Short exercise 1: Copy the part of the source text from the words "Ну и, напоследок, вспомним" through the words "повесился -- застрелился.".
Short exercise 2: Pick up the source text at the point where it stops and go on.

Data extract:
------------------------------------------------------------

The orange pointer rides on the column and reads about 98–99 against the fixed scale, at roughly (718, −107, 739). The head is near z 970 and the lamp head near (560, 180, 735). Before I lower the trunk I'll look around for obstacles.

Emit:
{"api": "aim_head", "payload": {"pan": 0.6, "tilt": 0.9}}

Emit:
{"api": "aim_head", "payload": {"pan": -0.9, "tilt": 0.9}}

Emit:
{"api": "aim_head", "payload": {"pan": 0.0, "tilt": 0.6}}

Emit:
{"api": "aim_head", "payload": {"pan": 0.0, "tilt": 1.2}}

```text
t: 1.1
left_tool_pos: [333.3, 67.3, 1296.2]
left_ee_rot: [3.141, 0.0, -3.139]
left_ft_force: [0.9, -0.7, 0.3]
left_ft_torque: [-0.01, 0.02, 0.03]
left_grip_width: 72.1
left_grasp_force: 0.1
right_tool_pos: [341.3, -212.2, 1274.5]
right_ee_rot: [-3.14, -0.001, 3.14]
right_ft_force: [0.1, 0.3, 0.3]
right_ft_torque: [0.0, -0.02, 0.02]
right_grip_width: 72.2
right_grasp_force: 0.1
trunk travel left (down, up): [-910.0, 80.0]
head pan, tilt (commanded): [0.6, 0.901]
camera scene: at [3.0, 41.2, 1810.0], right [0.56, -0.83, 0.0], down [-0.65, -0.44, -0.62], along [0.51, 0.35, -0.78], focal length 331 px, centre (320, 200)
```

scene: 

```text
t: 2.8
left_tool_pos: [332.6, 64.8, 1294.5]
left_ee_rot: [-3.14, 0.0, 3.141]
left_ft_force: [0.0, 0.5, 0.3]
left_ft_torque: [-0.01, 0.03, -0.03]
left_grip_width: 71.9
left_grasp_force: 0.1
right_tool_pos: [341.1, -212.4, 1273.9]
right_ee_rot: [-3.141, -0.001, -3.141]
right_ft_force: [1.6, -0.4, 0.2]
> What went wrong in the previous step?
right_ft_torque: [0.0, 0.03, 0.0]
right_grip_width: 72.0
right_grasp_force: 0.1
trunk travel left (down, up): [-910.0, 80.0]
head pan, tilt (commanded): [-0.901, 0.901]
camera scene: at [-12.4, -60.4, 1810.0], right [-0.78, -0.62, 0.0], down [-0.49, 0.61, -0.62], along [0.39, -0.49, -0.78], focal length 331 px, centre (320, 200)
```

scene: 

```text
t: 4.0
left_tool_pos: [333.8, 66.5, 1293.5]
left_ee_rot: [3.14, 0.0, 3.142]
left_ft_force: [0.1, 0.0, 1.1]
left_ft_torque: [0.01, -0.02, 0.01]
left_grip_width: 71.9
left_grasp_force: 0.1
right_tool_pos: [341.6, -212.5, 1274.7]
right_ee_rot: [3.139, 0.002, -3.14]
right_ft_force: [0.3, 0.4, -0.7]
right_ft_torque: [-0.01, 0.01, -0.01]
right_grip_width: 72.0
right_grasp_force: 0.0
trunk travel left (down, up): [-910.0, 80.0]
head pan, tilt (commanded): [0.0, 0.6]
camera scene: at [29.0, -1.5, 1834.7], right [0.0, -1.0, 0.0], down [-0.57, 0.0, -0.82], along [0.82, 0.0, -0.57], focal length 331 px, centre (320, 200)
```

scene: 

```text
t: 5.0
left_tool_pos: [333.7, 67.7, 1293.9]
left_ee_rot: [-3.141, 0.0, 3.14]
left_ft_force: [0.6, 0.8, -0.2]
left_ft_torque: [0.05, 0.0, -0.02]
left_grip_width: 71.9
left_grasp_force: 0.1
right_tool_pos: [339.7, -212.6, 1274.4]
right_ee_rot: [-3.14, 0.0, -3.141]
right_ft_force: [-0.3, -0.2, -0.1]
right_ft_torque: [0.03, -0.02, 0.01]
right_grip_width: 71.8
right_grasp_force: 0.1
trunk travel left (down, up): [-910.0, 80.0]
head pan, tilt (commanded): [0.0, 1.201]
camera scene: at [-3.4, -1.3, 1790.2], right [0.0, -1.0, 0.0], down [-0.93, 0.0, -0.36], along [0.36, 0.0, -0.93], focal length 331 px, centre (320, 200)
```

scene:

------------------------------------------------------------

Source text:
Николай Наседкин - Самоубийство Достоевского (Тема суицида в жизни и творчестве)
В конце концов, признавшись тому же Аркадию, уже при последнем свидании в тюрьме, что ему "всё пауки снятся" (вспомним-ка Свидригайлова с его видениями пауков в баньке-вечности перед самоубийством!), князь Сергей доводит себя думами-терзаниями до горячки, до воспаления в мозгу и скоропостижно умирает-кончается в тюремном госпитале...
Ну и, напоследок, вспомним ещё одного, доподлинного, самоубийцу из романа, мелькающего то и дело на околице сюжета -- некоего Андреева. Нам становится известно, что он служил некогда юнкером, за что-то из полка был выгнан (как бы перекличка с историей князя Сокольского), прокутил приданное своей сестры, попал в преступную компанию подлеца Ламберта, пребывает в состоянии мрачного отчаяния, перестал даже мыться, хочет убить себя, а конкретно -- повеситься. Причём, его приятель, Тришатов, сообщая это Аркадию, весьма характерно обобщает: "А он, я ужасно боюсь, -- повесится. Пойдёт и никому не скажет. Он такой. Нынче все вешаются..." (-8, 565) Но в финале выясняется, что Андреев всё же не повесился -- застрелился.

------------------------------------------------------------

Written response 1:
Ну и, напоследок, вспомним ещё одного, доподлинного, самоубийцу из романа, мелькающего то и дело на околице сюжета -- некоего Андреева. Нам становится известно, что он служил некогда юнкером, за что-то из полка был выгнан (как бы перекличка с историей князя Сокольского), прокутил приданное своей сестры, попал в преступную компанию подлеца Ламберта, пребывает в состоянии мрачного отчаяния, перестал даже мыться, хочет убить себя, а конкретно -- повеситься. Причём, его приятель, Тришатов, сообщая это Аркадию, весьма характерно обобщает: "А он, я ужасно боюсь, -- повесится. Пойдёт и никому не скажет. Он такой. Нынче все вешаются..." (-8, 565) Но в финале выясняется, что Андреев всё же не повесился -- застрелился.

Written response 2:
Однако ж, во фразе-обобщении Тришатова нам сейчас особенно важно не слово "вешаются", а слово-местоимение "все", ибо Достоевского в тот период мучила именно эта проблема -- массовое распространение самоубийств в России, буквально вспышка суицидальной эпидемии во всех слоях тогдашнего российского обществ. Именно с этого он и начал свой возобновлённый "Дневник писателя" сразу же после окончания работы над "Подростком".
Начал буквально с первых же строк, с предисловия к новому "Дневнику".
5
Пора привести эти вступительные строки в более полном объёме:
"Нынче же всякий и прежде всего уверен, входя куда-нибудь, что всё принадлежит ему одному. Если же не ему, то он даже и не сердится, а мигом решает дело; не слыхали ли вы про такие записочки:
"Милый папаша, мне двадцать три года, а я ещё ничего не сделал; убеждённый, что из меня ничего не выйдет, я решился покончить с жизнью..."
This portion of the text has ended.